The documentary “Réveil” traces the loss of Franco-Americans’ language and culture and attempts to regain their French heritage. It will be shown in Lewiston on Saturday.

LEWISTON – “Réveil: Waking Up French,” a documentary film about the repression and renaissance of the French in New England, will be shown at 7 p.m. March 20 at the Franco-American Heritage Center on Cedar Street.

Starting with two French families, one in Lewiston and the other in St. Georges, Quebec, Ben Levine filmed them for 24 years beginning in 1979. The film explores why the French kept their language and culture for so long, and why they are losing it now.

With 30 to 40 percent of Maine’s population of French-American, it’s estimated that, in New England, there are more than 2 million descendants of the 1 million who came from Quebec and New Brunswick in the early 1900s, according to Levine.

As many as 500,000 people still speak French, with an equal number of people who lost it growing up or later.

Educators once regarded heritage language retention and bilingualism as a detriment. But research sociologist Sandra Kouritzin, author of “Facets of Language Loss,” shows that loss of a heritage language at any age means disconnecting from a deep part of yourself that can not be translated into another language.

The central question of the film is why a million French speakers in New England, who lived a short ride from 7 million of their French Canadian brethren, suddenly lost their language.

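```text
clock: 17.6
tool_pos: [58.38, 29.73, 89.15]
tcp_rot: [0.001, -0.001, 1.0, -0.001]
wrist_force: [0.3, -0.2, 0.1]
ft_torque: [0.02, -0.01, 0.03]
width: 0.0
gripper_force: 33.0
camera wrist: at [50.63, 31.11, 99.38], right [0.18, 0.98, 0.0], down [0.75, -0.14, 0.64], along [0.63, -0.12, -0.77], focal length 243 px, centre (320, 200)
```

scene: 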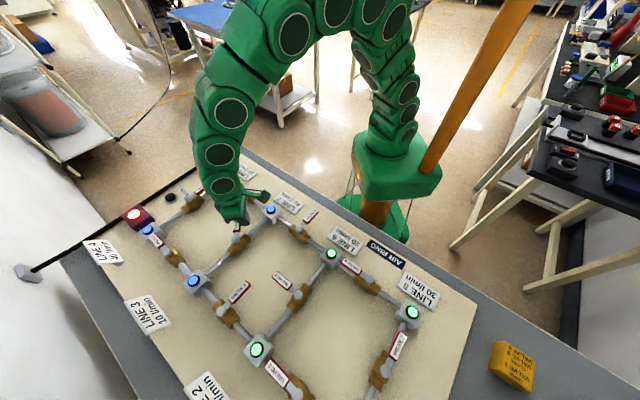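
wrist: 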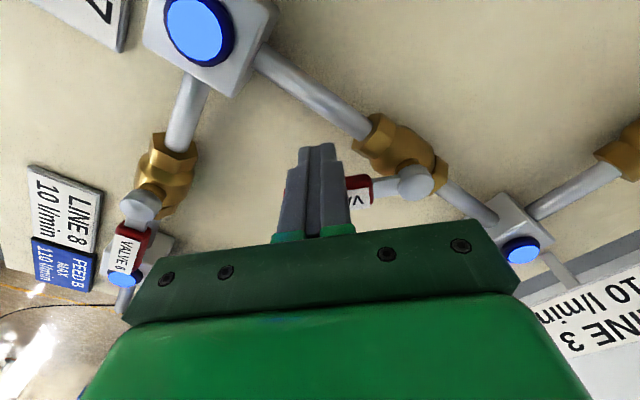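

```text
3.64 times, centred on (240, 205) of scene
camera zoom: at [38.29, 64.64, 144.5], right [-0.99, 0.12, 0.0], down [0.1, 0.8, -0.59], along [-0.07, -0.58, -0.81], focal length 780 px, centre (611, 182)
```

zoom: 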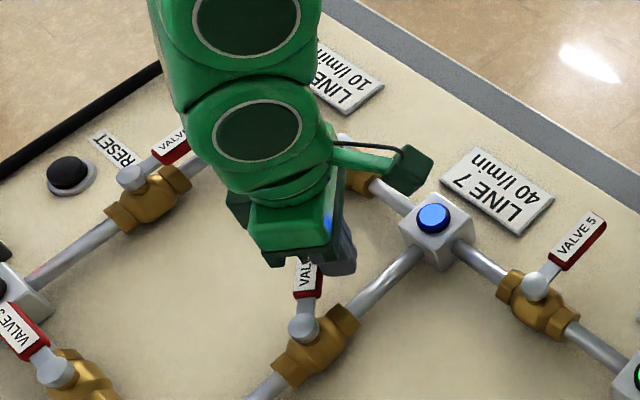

One of the film’s sequences traces the story of the Ku Klux Klan in New England. Levine has found actual footage of the KKK in Maine to explore what their role may have in the suppression of the French culture.

Bilingual again

Five years in the making, the documentary has a structure that Levine calls an “analytical documentary…. It is trying to describe and account for the ’emotional history’ of a people, looking for examples of cultural and personal emergence that can lead the culture to a renaissance.”

It also explores a number of people in New England who have successfully “awakened” their lost French. Some young people in towns like Maine’s Madawaska, for example, are bilingual, speaking French in public as a natural part of their lives.

After each showing, Levine facilitates an in-depth audience discussion. That discussion is also filmed and sometimes becomes part of the ongoing filmmaking process of exploring a culture in transition.

According to Labbe: “The film is a powerful and long overdue portrait of a people fighting for a basic right to be who they are.”

Audience reactions from Francos and Anglos alike seem to bear out Labbe’s feeling, with some viewers calling it “a realistic view of what growing up French Canadian was like,” “quite emotional for me and my wife.. .captured the essence of what we have become” or “could feel the pain of young people who couldn’t speak the same language as their grandparents.”